In front of a primetime audience of millions on NBC, Ms Streep, who won her last Oscar in 2011 playing Margaret Thatcher in The Iron Lady, said she had been “stunned” by his mockery of the disabled journalist, which occurred at one of Mr Trump’s rallies.
“It was effective and it did its job,” she said. “It made its intended audience laugh, and show their teeth.
“This instinct to humiliate, when it’s modelled by someone in the public platform, by someone powerful, it filters down into everybody’s life, because it kind of gives permission for other people to do the same thing,” she added. “Disrespect invites disrespect, violence incites violence.

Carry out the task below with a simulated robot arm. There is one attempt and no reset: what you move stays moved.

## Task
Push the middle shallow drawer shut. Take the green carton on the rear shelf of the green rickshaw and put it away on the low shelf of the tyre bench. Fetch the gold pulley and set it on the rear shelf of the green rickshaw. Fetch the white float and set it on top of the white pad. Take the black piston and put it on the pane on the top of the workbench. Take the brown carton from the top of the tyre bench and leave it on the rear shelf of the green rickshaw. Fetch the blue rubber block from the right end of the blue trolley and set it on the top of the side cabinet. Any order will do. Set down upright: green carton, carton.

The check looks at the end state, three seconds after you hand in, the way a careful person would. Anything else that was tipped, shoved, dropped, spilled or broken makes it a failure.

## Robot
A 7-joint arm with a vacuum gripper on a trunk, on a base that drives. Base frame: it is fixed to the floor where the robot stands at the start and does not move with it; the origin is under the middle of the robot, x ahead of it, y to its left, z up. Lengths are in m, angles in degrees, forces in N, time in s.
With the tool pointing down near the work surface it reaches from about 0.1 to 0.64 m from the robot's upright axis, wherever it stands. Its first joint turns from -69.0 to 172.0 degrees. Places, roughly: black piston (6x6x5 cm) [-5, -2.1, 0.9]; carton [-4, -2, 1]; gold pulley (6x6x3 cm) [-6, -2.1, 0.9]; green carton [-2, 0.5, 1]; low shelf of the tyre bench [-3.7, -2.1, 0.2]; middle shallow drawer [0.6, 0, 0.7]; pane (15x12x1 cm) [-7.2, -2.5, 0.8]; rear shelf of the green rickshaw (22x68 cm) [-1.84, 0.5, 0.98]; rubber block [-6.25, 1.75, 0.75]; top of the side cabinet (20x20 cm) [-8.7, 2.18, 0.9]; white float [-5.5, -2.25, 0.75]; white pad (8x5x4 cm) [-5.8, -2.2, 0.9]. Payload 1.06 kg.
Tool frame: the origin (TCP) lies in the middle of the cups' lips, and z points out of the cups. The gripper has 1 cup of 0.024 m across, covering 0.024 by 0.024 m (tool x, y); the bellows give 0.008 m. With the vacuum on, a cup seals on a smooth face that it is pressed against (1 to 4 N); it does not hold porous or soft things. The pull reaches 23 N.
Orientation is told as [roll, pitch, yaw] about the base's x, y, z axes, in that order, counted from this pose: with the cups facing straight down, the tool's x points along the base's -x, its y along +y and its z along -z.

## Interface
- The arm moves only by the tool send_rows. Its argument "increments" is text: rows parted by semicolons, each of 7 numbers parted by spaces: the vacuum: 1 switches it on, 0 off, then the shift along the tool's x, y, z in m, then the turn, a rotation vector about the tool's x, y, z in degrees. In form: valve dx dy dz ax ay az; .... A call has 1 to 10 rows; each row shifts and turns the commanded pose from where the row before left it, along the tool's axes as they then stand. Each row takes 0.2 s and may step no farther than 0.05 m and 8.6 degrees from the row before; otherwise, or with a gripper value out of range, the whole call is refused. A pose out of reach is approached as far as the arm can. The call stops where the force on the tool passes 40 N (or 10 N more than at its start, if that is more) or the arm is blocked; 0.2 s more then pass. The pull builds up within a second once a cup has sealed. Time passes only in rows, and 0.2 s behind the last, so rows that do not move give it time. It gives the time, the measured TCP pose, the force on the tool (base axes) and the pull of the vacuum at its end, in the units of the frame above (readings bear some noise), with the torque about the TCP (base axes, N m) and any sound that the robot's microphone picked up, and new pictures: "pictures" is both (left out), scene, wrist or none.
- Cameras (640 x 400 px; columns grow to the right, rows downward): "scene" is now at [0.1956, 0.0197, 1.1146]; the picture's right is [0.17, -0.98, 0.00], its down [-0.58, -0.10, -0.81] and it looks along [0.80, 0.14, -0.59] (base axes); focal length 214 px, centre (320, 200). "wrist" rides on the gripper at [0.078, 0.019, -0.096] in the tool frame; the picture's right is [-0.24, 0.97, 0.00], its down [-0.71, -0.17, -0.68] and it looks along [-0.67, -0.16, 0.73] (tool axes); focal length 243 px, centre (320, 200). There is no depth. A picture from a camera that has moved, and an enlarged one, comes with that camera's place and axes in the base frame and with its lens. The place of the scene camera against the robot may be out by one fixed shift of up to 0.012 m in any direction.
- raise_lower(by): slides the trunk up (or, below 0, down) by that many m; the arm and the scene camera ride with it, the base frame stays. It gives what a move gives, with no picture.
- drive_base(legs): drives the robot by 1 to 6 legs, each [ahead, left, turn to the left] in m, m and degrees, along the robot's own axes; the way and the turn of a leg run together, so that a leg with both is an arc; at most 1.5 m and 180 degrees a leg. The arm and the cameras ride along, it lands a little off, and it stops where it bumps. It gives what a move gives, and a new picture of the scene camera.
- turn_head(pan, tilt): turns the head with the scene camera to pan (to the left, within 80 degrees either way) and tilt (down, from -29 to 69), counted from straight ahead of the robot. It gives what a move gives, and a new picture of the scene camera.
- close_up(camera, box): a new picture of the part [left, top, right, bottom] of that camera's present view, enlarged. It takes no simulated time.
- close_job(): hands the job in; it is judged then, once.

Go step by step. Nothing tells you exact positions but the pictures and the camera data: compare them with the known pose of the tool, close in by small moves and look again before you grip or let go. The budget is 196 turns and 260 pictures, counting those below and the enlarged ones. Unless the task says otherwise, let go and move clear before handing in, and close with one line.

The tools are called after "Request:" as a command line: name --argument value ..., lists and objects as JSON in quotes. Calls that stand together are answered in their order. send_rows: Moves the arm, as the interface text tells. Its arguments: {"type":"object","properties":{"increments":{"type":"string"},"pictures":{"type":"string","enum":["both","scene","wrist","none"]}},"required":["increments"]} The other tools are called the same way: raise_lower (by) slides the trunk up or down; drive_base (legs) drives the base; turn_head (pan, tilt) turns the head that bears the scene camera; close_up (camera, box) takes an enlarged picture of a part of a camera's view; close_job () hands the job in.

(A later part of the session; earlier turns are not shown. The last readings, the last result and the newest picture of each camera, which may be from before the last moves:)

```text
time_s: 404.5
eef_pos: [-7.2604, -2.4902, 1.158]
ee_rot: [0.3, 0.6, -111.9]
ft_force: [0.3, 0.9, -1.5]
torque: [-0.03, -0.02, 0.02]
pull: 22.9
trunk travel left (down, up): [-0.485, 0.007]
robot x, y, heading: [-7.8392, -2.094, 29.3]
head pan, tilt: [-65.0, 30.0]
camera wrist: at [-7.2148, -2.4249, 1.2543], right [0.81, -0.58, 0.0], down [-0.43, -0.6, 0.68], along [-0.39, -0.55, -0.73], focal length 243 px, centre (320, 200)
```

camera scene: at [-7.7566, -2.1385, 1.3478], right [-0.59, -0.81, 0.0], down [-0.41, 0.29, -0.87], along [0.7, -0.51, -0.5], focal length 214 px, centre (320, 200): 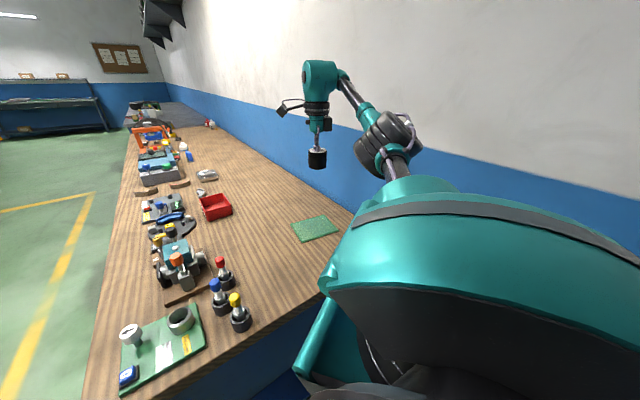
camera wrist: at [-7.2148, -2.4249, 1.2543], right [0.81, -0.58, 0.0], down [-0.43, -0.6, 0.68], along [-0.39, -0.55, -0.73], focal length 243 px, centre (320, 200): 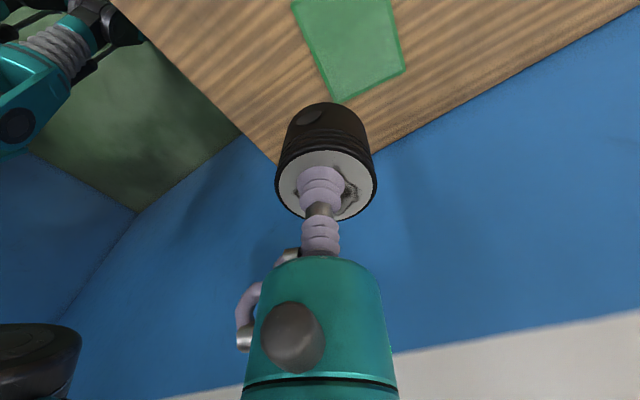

And when the powerful use their position to bully others we all lose.”
She ended the speech, in which she did not mention Mr Trump by name, with a plea on behalf of the press, asking the Hollywood stars in attendance to support the Committee for the Protection of Journalism, “because we’re going to need them going forward”.
Ms Streep was rapturously received at the Beverly Hilton but her criticism signalled the chasm that has opened between the incoming administration and Hollywood. Mr Trump has struggled to convince a single entertainer of note to perform at his inauguration on January 20, with big acts who have been approached, including Elton John and Celine Dion, turning down the invitation.
Ms Streep was quickly denounced by conservative commentators on social media. Meghan McCain, daughter of 2008 presidential candidate John McCain, wrote on Twitter that Ms Streep’s speech was “why Trump won. And if people in Hollywood don’t start recognising why and how — you will help him get re-elected.”
The Golden Globes kick-start Hollywood’s award season and are often a good indicator of the films likely to be in the running for the Oscars. An early favourite is La La Land, Damien Chazelle’s contemporary musical that scooped a record seven Globes, including wins for its stars Ryan Gosling and Emma Stone.
Isabelle Huppert was a surprise winner for Paul Verhoeven’s Elle, while Casey Affleck won best actor in a drama for Manchester by the Sea. Moonlight, a critical favourite, won best drama despite missing out on the acting awards, while there were also wins for the BBC-AMC co-production The Night Manager, which starred Hugh Laurie, Tom Hiddleston and Olivia Coleman.